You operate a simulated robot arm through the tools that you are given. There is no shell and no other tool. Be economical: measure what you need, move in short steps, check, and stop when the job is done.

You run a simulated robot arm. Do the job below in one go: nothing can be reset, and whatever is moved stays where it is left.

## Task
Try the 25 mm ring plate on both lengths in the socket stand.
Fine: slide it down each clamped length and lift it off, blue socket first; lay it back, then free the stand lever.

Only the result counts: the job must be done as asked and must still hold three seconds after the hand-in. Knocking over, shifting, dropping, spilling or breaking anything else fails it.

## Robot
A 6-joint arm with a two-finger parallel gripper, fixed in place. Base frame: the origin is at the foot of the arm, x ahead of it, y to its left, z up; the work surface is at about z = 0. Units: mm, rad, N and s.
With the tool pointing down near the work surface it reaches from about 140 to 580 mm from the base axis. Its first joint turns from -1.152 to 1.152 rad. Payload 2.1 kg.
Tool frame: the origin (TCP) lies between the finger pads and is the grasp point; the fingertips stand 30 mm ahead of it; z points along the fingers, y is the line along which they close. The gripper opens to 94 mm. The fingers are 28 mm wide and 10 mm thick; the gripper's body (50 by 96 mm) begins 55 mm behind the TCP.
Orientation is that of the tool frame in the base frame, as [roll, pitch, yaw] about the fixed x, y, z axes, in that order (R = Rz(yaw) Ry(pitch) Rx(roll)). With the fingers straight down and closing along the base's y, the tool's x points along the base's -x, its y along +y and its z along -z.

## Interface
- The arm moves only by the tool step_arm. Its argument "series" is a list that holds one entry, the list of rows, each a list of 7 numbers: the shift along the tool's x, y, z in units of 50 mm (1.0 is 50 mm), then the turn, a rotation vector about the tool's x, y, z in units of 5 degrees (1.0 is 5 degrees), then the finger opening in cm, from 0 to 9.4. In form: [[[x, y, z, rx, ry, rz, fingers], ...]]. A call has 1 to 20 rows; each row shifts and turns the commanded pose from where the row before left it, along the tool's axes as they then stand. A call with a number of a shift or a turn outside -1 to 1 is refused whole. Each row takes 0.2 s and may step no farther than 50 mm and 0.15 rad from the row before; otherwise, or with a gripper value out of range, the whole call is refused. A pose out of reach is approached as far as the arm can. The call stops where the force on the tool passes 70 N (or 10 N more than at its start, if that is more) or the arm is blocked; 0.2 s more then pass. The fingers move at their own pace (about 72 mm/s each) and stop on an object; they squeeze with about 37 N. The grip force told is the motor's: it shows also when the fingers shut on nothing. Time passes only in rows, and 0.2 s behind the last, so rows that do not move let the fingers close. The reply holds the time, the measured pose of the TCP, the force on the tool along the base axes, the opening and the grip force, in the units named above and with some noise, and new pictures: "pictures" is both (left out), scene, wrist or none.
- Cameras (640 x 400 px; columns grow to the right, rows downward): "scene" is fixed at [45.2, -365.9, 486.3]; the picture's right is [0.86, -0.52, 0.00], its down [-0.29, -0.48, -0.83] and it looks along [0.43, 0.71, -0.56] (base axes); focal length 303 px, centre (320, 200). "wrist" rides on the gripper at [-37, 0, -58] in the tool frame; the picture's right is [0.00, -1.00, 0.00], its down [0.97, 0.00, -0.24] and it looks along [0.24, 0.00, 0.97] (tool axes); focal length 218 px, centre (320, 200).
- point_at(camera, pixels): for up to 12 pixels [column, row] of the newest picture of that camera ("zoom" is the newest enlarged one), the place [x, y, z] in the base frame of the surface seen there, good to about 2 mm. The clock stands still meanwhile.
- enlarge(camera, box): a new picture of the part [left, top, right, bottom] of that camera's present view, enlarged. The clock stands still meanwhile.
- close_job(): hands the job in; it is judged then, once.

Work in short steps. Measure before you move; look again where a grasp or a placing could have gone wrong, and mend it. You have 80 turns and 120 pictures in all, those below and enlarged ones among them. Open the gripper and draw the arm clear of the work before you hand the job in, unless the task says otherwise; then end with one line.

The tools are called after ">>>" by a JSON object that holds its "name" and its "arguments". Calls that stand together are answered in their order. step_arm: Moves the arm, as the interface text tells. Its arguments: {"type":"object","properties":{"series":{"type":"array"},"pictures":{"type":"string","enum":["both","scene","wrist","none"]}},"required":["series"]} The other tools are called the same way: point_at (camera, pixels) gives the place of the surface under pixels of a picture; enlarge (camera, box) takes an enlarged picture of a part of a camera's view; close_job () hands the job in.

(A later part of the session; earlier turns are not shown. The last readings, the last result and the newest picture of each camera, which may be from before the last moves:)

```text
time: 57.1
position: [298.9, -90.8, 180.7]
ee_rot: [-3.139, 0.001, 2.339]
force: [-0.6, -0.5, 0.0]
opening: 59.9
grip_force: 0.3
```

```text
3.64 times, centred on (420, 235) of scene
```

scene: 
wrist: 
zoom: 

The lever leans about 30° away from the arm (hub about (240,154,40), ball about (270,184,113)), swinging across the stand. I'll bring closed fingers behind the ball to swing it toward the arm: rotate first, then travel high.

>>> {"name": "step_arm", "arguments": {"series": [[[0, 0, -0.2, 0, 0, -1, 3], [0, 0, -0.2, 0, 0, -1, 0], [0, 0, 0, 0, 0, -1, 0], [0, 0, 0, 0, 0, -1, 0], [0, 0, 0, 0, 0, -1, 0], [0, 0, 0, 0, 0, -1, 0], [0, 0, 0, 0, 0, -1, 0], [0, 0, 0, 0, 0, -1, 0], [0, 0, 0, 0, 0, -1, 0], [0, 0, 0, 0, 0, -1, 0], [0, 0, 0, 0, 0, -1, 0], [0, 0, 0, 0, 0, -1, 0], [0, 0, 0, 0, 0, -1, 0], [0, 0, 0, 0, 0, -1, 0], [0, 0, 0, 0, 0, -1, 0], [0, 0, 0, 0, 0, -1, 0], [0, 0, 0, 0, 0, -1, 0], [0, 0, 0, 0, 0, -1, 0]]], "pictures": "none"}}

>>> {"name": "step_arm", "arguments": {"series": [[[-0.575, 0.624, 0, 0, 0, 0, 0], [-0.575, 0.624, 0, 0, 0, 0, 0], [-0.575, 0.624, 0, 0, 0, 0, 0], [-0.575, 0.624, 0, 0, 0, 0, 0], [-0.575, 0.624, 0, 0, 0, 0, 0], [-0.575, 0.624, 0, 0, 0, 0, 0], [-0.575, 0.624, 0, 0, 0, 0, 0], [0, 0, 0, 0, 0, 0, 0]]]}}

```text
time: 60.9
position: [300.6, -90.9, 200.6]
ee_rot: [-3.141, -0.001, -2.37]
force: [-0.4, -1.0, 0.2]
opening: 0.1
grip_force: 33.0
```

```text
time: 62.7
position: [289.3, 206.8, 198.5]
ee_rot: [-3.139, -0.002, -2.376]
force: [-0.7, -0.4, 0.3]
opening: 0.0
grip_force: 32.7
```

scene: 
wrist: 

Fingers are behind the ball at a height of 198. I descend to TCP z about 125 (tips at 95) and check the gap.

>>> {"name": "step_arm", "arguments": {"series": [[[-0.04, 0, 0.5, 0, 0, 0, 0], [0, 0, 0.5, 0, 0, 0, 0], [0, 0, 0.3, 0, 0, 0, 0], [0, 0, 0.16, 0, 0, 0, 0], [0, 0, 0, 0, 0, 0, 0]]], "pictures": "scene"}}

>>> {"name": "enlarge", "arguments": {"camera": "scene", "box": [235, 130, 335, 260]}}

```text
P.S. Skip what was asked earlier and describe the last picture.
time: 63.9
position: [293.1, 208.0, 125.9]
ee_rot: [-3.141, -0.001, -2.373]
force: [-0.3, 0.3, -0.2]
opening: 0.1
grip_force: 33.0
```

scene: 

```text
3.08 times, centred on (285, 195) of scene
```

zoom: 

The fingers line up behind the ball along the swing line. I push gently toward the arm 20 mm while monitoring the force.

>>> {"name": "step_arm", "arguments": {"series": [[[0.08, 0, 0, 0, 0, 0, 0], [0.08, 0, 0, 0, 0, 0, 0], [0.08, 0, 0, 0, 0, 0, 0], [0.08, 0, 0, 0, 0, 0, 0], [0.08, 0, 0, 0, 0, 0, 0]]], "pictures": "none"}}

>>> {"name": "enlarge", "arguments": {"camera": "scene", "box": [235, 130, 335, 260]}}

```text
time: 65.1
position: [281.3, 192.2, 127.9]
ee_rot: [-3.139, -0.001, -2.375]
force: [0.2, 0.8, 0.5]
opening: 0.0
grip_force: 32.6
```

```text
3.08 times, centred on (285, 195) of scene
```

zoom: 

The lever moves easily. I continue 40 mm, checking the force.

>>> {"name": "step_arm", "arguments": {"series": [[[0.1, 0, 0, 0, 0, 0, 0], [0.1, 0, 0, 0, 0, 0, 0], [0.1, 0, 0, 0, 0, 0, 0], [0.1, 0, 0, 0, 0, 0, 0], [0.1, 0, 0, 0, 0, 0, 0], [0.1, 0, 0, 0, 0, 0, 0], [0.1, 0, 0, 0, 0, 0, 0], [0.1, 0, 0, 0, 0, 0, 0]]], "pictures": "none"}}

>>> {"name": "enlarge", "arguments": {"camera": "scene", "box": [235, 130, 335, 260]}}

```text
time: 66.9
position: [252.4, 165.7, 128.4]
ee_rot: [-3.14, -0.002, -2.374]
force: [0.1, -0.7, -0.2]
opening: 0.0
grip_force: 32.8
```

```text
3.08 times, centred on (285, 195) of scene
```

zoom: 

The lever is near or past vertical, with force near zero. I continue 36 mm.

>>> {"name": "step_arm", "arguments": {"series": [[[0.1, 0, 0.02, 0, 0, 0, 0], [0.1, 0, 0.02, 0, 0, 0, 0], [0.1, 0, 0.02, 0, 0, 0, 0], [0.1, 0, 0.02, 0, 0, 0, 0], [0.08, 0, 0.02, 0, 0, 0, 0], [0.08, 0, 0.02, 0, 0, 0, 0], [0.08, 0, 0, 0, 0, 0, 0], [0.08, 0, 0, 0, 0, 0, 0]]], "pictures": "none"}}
..............................
From the listing above, pick out every line containing "newest".

== TASK RESPONSE ==
- point_at(camera, pixels): for up to 12 pixels [column, row] of the newest picture of that camera ("zoom" is the newest enlarged one), the place [x, y, z] in the base frame of the surface seen there, good to about 2 mm. The clock stands still meanwhile.
(A later part of the session; earlier turns are not shown. The last readings, the last result and the newest picture of each camera, which may be from before the last moves:)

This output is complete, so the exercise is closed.